And as USA Today makes clear in a separate article this morning by the same writer, Kelly Whiteside, devoted exclusively to the early BCS projections, there is no room for the Bulls or anyone else who was standing outside the club in August: in a scant analysis (a blistering 412 words) on the national picture as it's likely to appear Sunday afternoon, USF isn't mentioned once. Neither is any team, in fact, outside of the presumed top three, and since LSU is hermetically sealed at the top unless/until something drastic happens, we have our early narrative: it's Cal versus Ohio State.

After last week's games, analyst Jerry Palm of CollegeBCS.com had the Buckeyes No. 2 in his projected standings. However, Palm says it's too difficult to predict who will be No. 2 Sunday assuming LSU, Cal and Ohio State win.

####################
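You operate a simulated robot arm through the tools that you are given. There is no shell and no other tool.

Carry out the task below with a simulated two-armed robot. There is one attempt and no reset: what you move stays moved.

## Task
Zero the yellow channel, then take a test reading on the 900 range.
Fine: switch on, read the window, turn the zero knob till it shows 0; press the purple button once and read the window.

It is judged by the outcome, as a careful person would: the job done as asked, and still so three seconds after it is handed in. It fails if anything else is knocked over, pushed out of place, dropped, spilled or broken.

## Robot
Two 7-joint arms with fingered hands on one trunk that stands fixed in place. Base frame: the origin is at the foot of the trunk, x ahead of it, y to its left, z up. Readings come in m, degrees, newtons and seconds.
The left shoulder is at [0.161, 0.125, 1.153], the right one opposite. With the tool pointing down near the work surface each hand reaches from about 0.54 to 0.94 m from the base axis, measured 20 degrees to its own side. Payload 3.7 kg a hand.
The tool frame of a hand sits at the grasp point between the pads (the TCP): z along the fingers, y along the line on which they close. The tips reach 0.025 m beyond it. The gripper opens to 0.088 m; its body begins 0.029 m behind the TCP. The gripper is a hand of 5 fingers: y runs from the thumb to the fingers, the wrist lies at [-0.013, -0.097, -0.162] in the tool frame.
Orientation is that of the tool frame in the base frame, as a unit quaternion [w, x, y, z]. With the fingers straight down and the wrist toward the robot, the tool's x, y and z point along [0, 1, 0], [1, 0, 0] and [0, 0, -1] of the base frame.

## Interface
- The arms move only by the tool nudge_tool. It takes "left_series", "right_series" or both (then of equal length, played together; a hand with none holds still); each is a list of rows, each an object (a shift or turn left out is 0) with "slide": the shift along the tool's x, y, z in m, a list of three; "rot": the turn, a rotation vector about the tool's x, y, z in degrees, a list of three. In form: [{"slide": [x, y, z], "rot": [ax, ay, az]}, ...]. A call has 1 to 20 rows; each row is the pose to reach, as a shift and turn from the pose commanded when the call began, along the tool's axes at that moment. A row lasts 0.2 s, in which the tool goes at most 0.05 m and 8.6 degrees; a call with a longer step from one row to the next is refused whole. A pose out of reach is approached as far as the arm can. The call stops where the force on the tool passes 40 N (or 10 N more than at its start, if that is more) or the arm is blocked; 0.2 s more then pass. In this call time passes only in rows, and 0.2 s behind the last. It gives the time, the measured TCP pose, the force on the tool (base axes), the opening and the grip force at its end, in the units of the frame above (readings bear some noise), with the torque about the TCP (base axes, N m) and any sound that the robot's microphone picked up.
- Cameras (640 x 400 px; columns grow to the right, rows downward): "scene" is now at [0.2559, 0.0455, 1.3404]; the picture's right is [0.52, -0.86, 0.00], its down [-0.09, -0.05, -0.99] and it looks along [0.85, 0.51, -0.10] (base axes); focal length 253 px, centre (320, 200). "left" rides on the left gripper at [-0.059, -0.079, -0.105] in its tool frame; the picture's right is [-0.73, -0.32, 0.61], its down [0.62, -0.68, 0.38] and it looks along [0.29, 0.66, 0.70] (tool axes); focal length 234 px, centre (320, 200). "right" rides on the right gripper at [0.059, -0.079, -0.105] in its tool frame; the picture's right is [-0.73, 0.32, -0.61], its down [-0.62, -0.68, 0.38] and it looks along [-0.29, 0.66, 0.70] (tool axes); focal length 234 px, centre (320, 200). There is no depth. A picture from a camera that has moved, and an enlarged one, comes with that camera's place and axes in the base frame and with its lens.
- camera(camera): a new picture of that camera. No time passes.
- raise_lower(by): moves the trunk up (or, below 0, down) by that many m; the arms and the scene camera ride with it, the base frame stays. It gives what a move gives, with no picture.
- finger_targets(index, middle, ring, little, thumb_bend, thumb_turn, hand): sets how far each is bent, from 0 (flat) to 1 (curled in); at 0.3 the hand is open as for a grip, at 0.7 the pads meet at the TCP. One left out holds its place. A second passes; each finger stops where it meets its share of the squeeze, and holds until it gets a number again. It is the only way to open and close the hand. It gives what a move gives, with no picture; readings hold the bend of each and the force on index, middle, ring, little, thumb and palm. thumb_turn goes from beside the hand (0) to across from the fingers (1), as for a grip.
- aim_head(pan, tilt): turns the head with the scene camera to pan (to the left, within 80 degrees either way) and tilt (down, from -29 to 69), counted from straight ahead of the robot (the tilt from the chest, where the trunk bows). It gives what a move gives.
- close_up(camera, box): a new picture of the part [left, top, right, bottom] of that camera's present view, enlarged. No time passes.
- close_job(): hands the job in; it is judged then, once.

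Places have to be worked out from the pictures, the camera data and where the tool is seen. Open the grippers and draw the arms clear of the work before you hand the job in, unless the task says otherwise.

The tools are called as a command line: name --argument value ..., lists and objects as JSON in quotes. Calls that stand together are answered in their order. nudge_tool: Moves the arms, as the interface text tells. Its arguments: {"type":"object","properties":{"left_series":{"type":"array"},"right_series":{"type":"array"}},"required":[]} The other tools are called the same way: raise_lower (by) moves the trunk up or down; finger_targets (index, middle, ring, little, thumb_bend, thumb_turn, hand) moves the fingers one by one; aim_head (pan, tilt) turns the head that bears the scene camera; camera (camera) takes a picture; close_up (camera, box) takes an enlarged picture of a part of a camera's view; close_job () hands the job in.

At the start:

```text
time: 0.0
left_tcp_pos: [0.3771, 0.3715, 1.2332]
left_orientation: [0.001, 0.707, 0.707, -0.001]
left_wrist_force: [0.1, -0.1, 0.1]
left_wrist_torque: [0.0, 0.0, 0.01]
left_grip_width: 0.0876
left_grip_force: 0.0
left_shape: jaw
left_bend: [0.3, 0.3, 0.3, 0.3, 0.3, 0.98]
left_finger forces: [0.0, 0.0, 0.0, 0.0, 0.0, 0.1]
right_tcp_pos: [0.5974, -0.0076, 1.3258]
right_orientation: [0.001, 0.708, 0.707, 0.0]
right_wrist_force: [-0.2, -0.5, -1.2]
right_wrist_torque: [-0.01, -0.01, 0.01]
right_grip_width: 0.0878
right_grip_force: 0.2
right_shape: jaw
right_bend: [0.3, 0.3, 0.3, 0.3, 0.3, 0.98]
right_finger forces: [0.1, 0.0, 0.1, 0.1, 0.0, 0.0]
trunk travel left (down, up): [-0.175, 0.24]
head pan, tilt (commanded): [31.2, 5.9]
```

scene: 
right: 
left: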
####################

"Since Cal and Ohio State are so close, it won't take a lot to flip them," Palm says. "For example, if Cal struggles against Oregon State and Ohio State blows up Kent State, Ohio State would be No. 2 in the polls (USA TODAY Coaches and Harris). Or turn it around and say Cal wins big and Ohio State struggles, and all of a sudden Cal's thin margin over Ohio State is huge."

Ohio State is No. 4 to Cal's No. 5 in the projected computer average, though Palm cautions, "There's a lot of variance in the computers this time of year."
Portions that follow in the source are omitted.